* TO DO:
Using the records below, locate all lines containing "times" and return them.

>> Begin DATASET CONTENT

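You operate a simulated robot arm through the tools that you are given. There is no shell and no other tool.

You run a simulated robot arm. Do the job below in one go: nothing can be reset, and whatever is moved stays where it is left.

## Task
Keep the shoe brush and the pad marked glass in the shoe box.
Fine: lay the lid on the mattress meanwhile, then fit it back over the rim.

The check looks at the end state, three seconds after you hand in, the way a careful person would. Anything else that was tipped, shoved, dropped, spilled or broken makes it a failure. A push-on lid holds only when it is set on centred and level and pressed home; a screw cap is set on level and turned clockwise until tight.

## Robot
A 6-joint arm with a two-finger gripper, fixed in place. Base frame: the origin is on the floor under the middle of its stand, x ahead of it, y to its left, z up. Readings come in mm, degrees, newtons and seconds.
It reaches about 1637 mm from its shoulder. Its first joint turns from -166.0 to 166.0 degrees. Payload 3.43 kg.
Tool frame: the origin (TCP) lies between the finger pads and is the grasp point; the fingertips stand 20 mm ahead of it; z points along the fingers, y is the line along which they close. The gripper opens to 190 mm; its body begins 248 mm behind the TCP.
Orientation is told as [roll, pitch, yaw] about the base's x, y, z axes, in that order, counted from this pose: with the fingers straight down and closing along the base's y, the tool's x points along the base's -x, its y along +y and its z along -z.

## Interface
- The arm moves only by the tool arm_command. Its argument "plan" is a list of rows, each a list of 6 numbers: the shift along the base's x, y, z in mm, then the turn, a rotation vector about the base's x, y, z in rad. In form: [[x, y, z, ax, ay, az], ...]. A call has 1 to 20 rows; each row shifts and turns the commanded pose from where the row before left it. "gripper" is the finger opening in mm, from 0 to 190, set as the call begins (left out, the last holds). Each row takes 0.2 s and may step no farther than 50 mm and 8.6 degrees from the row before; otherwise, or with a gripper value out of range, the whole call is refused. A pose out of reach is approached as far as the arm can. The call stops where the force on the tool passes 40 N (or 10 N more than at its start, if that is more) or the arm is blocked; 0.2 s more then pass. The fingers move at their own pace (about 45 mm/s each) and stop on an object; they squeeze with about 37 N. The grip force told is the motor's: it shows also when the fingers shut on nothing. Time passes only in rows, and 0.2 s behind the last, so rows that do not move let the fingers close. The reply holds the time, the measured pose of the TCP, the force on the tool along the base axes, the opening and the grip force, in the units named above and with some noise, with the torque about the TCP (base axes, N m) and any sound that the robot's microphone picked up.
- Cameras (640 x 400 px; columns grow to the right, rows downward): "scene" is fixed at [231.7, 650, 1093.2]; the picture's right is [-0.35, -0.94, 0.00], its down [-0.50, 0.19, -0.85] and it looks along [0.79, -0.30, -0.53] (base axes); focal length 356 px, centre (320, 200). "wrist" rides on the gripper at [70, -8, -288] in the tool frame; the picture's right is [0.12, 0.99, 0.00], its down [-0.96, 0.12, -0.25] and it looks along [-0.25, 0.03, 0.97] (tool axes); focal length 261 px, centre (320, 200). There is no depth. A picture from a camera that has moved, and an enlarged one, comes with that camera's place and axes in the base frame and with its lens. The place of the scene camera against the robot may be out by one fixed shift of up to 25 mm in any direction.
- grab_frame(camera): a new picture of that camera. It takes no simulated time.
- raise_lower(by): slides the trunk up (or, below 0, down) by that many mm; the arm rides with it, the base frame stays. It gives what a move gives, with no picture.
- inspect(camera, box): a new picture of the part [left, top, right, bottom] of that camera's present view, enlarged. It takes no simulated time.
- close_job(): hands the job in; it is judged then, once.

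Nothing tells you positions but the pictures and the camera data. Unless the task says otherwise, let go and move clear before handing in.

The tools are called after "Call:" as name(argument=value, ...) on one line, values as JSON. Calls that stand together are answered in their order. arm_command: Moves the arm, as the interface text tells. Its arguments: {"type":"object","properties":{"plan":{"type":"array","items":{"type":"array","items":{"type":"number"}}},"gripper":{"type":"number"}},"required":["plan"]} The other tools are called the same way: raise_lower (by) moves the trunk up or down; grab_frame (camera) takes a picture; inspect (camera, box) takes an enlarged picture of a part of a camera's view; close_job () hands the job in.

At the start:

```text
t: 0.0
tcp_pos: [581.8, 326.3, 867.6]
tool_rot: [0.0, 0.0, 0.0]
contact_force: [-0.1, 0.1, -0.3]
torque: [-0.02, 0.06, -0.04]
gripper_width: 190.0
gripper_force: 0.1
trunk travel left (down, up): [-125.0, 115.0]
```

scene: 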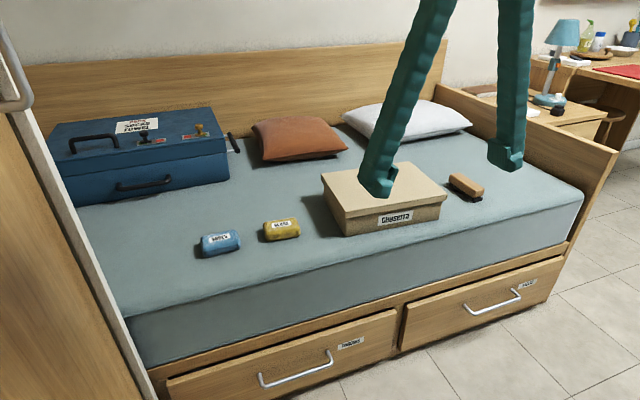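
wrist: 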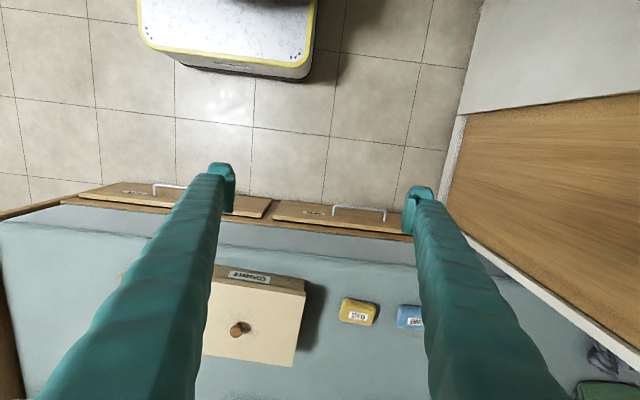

>> End DATASET CONTENT
>> Begin DATASET CONTENT

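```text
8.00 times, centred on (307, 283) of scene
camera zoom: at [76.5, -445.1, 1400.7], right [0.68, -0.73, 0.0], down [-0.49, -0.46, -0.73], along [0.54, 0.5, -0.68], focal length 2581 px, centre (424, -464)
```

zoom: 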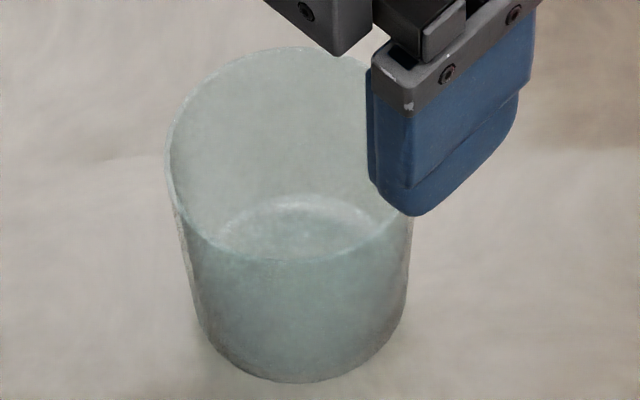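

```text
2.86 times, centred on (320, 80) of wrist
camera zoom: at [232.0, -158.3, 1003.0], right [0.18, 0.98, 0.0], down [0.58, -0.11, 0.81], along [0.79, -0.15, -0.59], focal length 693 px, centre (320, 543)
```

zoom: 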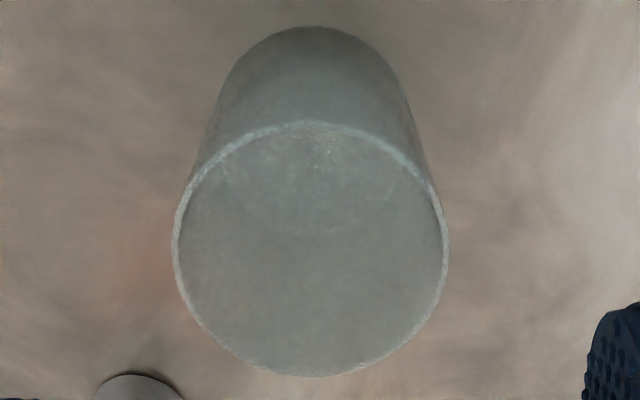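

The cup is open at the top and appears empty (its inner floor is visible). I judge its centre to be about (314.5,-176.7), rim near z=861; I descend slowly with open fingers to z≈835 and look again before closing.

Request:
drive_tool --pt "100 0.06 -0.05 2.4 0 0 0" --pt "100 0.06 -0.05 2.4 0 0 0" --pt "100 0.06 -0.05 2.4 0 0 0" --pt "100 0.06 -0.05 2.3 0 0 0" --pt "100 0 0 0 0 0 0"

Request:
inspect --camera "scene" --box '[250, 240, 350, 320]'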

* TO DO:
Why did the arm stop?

>> End DATASET CONTENT

* TASK SOLUTION:
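8.00 times, centred on (307, 283) of scene
2.86 times, centred on (320, 80) of wrist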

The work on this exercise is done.